Mercedes isn't afraid to admit it has teamed up with Nissan for the X-Class, with much of its underpinnings shared with the Japanese firm's Navara. That's no bad thing, because the Navara has a tough ladder chassis and more advanced suspension than most pick-ups, giving it better on-road manners. Yet it still retains very good towing and carrying figures.
However, Mercedes has worked on the X-Class's ride and handling separately, and it's noticeable on the road. Don't go thinking it rides better than a similarly priced large SUV such as the Kia Sorento or Hyundai Santa Fe, but the X-Class remains more composed at all speeds than the Nissan Navara and Toyota Hilux. However, the Amarok and Ranger manage to keep their passengers more comfortable still.

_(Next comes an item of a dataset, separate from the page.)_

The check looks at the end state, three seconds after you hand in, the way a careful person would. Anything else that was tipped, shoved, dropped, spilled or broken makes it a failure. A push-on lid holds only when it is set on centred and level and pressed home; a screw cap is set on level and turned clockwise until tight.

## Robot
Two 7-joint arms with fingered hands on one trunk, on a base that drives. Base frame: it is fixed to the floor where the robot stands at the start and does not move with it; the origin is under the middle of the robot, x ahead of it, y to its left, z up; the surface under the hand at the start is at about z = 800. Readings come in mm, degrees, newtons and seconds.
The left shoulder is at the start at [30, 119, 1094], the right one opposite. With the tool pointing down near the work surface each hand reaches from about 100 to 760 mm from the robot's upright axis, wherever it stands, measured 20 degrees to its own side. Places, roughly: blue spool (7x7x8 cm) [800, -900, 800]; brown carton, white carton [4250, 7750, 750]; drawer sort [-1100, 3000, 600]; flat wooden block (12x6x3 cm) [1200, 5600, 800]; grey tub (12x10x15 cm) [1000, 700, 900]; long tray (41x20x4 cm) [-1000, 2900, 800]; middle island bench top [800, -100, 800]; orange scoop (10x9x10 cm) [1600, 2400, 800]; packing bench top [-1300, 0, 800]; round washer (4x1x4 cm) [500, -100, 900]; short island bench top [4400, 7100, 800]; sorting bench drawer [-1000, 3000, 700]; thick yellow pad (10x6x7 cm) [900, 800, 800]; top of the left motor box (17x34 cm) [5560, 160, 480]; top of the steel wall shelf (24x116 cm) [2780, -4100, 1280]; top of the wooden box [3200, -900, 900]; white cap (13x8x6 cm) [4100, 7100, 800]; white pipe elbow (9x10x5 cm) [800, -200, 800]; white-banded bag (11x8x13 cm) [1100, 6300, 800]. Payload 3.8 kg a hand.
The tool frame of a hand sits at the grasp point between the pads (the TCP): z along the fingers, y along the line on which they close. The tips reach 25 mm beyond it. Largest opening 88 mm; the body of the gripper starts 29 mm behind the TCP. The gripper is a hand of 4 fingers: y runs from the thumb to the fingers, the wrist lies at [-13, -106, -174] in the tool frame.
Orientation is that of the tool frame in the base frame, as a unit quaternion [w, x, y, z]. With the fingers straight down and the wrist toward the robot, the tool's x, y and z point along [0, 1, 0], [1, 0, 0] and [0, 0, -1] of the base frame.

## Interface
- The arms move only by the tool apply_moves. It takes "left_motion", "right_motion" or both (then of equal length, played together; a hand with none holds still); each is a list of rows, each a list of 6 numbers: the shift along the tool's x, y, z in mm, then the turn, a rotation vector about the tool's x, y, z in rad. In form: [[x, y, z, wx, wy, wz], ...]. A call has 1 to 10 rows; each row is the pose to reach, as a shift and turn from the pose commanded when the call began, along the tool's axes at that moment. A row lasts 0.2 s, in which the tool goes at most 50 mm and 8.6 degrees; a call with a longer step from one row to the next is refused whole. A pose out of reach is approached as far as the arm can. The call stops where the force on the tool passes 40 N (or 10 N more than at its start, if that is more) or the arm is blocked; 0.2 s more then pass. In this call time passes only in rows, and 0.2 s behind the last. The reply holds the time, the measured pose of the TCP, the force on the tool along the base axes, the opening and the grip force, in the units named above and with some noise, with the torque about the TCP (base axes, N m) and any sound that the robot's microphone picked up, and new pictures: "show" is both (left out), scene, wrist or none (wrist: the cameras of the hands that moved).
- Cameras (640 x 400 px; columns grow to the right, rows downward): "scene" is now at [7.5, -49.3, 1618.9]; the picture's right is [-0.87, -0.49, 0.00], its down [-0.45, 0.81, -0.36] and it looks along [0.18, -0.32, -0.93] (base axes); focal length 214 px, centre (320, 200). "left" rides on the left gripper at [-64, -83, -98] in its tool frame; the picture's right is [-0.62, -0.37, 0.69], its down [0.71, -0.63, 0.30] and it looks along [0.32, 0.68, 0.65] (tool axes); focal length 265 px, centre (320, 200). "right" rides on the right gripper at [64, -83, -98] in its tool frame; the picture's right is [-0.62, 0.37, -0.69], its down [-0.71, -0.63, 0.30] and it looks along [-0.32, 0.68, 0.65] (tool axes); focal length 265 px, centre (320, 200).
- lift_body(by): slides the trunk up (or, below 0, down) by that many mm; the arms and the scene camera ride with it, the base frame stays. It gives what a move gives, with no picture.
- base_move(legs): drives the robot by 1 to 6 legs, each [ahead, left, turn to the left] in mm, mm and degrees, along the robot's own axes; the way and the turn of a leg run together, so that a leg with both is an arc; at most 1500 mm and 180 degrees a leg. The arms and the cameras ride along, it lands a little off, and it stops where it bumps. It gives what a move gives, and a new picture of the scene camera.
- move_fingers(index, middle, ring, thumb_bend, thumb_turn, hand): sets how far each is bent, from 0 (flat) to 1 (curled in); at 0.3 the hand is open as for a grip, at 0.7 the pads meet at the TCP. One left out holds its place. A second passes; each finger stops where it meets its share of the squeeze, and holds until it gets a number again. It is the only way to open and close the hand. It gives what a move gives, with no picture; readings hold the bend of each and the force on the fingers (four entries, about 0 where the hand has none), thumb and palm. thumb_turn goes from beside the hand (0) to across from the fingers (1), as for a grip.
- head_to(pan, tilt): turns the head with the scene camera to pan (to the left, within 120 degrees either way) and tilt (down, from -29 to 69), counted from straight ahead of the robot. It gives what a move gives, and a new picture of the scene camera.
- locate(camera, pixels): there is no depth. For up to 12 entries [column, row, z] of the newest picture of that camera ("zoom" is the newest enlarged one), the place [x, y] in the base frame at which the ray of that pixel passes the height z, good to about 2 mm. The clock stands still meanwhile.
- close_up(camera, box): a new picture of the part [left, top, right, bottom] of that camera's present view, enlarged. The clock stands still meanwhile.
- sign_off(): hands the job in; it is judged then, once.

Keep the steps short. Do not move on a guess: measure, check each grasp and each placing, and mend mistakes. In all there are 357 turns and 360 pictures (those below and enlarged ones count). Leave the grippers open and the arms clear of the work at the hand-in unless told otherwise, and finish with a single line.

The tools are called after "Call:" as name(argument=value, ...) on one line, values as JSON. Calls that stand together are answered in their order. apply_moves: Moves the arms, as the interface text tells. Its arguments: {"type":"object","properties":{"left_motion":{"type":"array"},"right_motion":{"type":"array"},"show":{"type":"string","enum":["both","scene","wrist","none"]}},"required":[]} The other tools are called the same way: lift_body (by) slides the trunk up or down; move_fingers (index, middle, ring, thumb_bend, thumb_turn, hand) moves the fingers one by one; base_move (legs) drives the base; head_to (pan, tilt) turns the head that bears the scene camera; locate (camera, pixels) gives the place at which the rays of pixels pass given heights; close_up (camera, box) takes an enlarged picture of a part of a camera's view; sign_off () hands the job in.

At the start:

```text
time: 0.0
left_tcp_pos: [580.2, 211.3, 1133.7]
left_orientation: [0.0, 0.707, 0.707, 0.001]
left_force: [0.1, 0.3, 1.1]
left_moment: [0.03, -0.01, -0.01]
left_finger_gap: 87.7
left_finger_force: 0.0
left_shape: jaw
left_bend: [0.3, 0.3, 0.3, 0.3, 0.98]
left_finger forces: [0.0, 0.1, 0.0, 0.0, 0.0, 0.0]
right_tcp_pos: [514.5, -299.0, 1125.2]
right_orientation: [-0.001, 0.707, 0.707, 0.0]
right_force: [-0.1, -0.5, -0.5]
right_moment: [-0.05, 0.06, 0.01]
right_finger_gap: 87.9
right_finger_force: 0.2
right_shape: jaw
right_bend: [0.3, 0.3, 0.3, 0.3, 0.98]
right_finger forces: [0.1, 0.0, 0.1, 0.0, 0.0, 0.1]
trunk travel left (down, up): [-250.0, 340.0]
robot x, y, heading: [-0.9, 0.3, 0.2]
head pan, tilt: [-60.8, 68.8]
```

Another area in which the X-Class is better than the Navara – and most of its rivals, for that matter – is its steering, which stays consistently weighted and precise in two-wheel drive mode. Select four-wheel drive mode (standard across the range) and there's some corruption as the front wheels are called into action. But, again, no pick-up will put a smile on your face down a winding back road. They're designed to be tough, not agile, hence the X-Class's relatively slow steering set-up and pronounced body lean.

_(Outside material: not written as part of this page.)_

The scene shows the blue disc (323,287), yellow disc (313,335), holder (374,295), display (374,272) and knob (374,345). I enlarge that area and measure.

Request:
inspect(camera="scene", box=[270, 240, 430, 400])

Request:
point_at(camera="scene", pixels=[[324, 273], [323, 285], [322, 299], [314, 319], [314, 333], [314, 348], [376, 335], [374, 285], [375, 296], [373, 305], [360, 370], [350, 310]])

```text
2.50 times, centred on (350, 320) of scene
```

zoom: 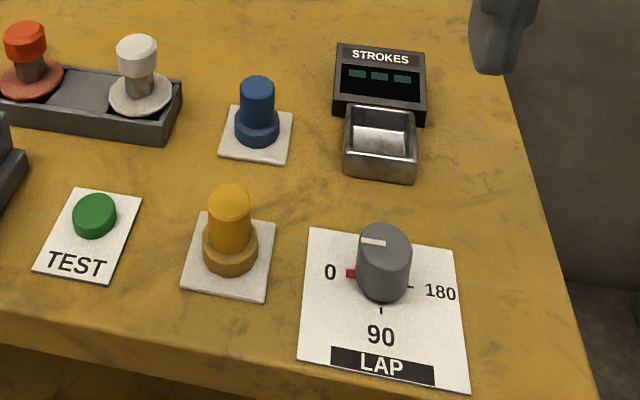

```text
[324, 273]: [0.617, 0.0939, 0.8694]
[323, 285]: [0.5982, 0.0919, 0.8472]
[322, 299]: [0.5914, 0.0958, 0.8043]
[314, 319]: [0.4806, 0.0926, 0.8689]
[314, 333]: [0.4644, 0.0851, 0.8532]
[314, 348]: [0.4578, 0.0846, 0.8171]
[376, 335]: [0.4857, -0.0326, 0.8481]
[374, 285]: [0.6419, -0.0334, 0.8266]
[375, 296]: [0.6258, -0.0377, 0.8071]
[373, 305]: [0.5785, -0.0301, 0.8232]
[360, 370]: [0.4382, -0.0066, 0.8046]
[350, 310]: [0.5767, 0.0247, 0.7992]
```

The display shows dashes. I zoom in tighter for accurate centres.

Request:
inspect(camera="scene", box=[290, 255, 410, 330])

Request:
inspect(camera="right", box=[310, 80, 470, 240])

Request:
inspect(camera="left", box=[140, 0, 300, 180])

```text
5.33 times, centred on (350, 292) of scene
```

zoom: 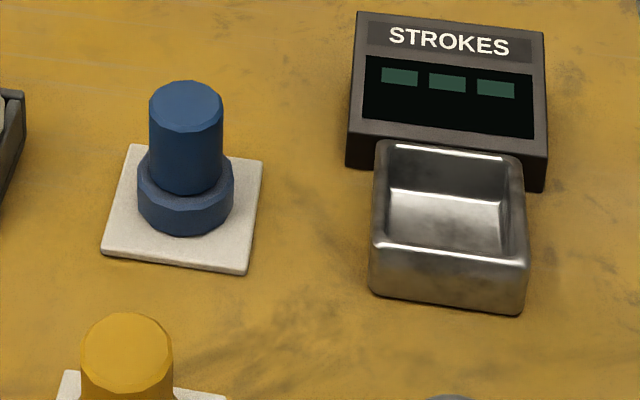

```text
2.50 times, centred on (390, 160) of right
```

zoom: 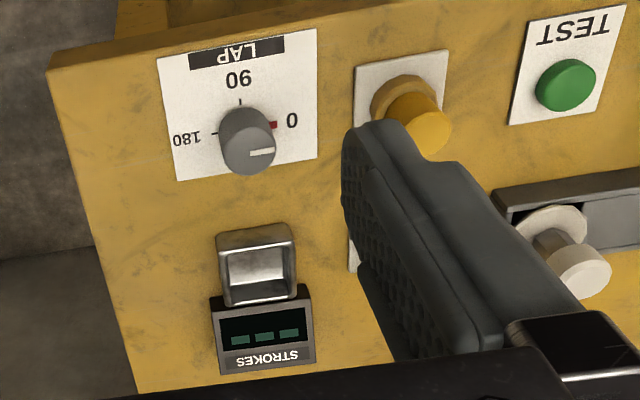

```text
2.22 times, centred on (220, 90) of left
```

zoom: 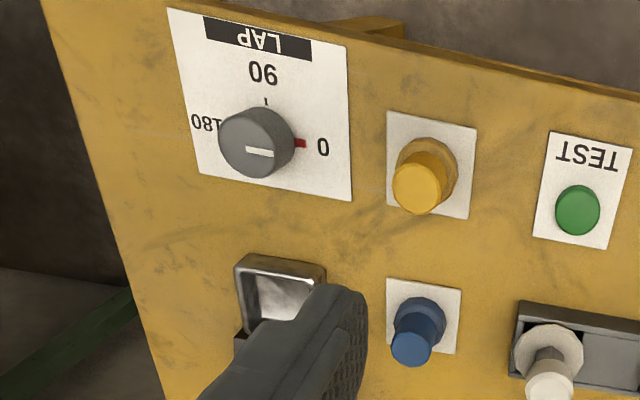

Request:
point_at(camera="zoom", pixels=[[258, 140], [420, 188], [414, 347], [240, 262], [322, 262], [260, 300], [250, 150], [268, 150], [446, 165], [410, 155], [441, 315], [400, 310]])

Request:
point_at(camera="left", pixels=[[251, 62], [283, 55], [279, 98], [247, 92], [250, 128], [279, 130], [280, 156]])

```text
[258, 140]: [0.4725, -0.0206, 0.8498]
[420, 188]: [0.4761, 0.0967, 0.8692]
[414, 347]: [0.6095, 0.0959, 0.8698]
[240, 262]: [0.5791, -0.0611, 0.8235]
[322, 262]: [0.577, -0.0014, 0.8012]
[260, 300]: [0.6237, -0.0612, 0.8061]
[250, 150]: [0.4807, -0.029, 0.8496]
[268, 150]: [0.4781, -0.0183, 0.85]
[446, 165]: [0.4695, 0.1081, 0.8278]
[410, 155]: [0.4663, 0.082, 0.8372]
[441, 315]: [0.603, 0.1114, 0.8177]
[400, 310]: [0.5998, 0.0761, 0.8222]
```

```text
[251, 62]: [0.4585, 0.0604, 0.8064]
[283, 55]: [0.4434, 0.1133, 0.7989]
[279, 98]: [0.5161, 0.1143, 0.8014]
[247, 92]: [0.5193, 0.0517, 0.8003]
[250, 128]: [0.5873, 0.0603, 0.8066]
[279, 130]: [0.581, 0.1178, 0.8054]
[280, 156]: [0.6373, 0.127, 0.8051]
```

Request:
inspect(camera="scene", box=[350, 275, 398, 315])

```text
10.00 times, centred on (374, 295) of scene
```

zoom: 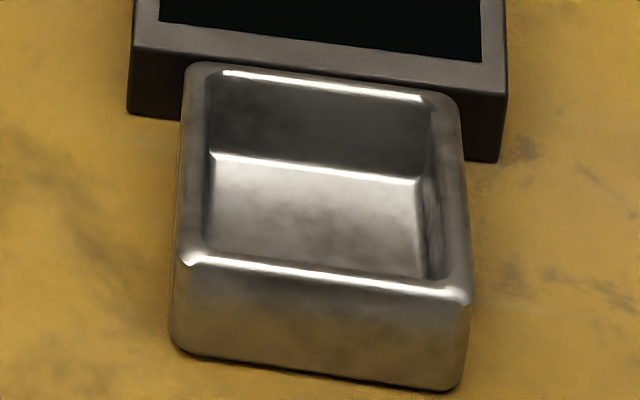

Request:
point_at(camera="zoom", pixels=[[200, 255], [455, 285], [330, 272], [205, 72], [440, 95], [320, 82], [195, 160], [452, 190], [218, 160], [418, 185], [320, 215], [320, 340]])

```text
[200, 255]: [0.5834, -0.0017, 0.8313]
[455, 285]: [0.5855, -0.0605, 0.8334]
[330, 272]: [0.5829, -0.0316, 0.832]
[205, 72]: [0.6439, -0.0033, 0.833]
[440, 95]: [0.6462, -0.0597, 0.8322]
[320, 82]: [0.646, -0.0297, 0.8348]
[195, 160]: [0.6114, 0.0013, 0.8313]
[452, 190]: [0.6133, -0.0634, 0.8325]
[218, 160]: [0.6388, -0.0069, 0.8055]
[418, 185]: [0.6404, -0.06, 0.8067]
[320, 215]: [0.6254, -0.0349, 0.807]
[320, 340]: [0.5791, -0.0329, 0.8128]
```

That's also why there are no firecrackers in the engine range. A six-cylinder diesel will arrive next year, but for now there are two 2.3-litre four-cylinder diesels designed for low-down pull rather than outright pace. So far, we've tried the more powerful 187bhp 250d (the other being the 161bhp 220d), which is far from quick but offers good flexibility – and that's exactly what you want when towing. It stays hushed at a cruise, too, so it's a shame that Mercedes' automatic gearbox (standard on the 250d) is sluggish between changes.
All X-Class models can tow 3500kg. That's enough to cover the majority of tasks and is the same as the Navara, Volkswagen Amarok and Ford Ranger.